In France, Chopin is valued as ``the composer who ushered in the age of great French music,'' according to Adam Zamoyski, historian and author of the new biography ``Chopin: Prince of the Romantics.''

Chopin's entire musical output, about 15 hours worth all together, will be played by some 60 pianists at the end of February in the central French city of Chateauroux and in Paris in an event entitled ``Happy Birthday Mr. Chopin.'' The program will be filmed and later shown on French television.

And the small chateau in Nohant of Chopin's famous companion for eight years, feminist writer Amandine Aurore Lucile Dupin - best known by her nom de plume George Sand - has been fixed up and will host three weeks of concerts in June. Chopin wrote some of his masterpieces at that inspirational spot in central France.

Poland's parliament has formally declared 2010 to be the ``Year of Chopin,'' and officials in Warsaw feel his Polishness must be stressed because many non-Poles still associate him primarily with France.

Chopin always had a strong Polish identity. He surrounded himself with Poles in France whenever he could and never felt fully comfortable with the French language.

The matter touches a nerve in Poland, which has more often than not been controlled by foreign powers over the past two centuries - most recently during the decades of Moscow-imposed communist rule thrown off in 1989. Poles don't want to lose credit for Chopin, a genius whose universal appeal is even greater than that of Pope John Paul II and Lech Walesa - at least according to Brymora.

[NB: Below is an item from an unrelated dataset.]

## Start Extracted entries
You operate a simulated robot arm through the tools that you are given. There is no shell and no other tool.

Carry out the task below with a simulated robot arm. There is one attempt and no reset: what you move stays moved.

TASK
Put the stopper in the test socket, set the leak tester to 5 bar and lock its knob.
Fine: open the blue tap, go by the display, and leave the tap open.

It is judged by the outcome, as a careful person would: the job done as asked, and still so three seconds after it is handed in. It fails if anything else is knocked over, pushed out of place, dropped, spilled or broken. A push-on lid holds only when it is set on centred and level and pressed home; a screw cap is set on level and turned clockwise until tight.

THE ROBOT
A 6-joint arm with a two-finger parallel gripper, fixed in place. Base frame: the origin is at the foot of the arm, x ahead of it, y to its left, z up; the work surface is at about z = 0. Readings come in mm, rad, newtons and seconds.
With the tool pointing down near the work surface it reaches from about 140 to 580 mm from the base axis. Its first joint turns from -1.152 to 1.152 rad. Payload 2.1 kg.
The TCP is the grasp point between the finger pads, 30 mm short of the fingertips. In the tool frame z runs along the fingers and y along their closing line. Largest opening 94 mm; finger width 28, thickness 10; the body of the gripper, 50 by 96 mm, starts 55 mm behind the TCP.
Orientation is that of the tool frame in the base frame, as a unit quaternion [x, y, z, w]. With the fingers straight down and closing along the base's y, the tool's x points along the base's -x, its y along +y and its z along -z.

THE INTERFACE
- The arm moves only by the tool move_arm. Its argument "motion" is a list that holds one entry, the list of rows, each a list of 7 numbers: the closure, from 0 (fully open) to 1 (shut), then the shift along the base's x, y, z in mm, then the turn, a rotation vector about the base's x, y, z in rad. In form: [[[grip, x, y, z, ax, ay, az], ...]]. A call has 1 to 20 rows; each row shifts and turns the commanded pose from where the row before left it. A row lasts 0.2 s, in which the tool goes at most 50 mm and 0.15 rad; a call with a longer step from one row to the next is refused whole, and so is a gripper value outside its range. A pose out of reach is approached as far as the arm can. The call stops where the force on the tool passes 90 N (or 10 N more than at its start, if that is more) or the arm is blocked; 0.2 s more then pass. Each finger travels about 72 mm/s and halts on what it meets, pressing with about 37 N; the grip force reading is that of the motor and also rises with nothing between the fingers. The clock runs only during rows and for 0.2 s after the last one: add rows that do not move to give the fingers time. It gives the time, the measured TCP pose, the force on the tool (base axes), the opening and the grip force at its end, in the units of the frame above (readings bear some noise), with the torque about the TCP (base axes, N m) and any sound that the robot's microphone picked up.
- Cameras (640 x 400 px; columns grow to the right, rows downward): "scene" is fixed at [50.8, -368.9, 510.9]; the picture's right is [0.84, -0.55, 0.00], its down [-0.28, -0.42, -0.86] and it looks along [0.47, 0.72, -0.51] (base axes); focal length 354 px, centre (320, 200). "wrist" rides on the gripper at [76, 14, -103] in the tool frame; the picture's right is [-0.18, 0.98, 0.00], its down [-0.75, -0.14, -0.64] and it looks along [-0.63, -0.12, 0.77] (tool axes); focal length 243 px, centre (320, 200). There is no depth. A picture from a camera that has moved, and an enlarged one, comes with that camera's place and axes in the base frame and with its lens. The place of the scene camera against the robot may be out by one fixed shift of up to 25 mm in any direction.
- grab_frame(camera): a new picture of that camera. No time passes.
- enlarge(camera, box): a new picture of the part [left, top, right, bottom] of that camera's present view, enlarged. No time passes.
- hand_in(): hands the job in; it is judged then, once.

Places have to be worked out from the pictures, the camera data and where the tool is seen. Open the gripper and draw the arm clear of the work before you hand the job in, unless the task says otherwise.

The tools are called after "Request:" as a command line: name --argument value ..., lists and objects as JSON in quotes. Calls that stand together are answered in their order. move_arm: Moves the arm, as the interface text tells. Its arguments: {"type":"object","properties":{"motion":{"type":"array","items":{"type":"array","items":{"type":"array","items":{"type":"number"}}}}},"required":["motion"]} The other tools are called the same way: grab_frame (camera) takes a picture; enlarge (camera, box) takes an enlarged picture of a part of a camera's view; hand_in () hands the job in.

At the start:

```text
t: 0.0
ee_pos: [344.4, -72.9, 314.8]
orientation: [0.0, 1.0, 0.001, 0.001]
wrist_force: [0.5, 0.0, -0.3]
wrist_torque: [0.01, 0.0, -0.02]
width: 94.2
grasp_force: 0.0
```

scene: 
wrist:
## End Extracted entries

In Chopin's day, Poland was partitioned by Russia, Prussia and Austria and did not exist as a state. In 1830, soon after Chopin embarked on a tour of Europe, an uprising broke out in Warsaw against its Russian rulers. It was put down with brutality, and a period of Russian repression followed that sent many other Polish artists into exile.

Chopin never returned mainly because it would have been ``regarded as a betrayal of the others who were in exile,'' Zamoyski said. ``Many of them couldn't return without facing prison - or worse, death.''

Poles hear in his music a deep nostalgia for his homeland, and stress the Polish elements in his oeuvre - particularly in his Polonaises and Mazurkas, styles rooted in Polish folk music.

Halina Goldberg, author of ``Music in Chopin's Warsaw,'' said that even before Chopin's death in 1849, Poles turned to his art to preserve a sense of their nationhood.

But others have also claimed him - Germans have said his music falls into the tradition of German Romanticism; Russians call him a Slavic genius. ``There is always a question of how much Polishness is in his music,'' Goldberg, a music professor at Indiana University said. ``Much of it is in the ear of the beholder.''

Certainly Nazi Germany, which occupied Poland during World War II, heard something subversive and banned it. The Nazis were clearly aware of what German composer Robert Schumann, also born in 1810, called Chopin's ``cannons hidden beneath flowers.''

``As Chopin was one of the rallying points of Polish identity, it was just one more thing that needed to be forbidden and destroyed,'' Zamoyski said.

After his death, Chopin was eulogized movingly by the Polish poet Cyprian Kamil Norwid, who wrote that: ``In the crystal of his own harmony he gathered the tears of the Polish people strewn over the fields, and placed them as the diamond of beauty in the diadem of humanity.''

Now that Poland is again independent, it can savor that beauty without the tears.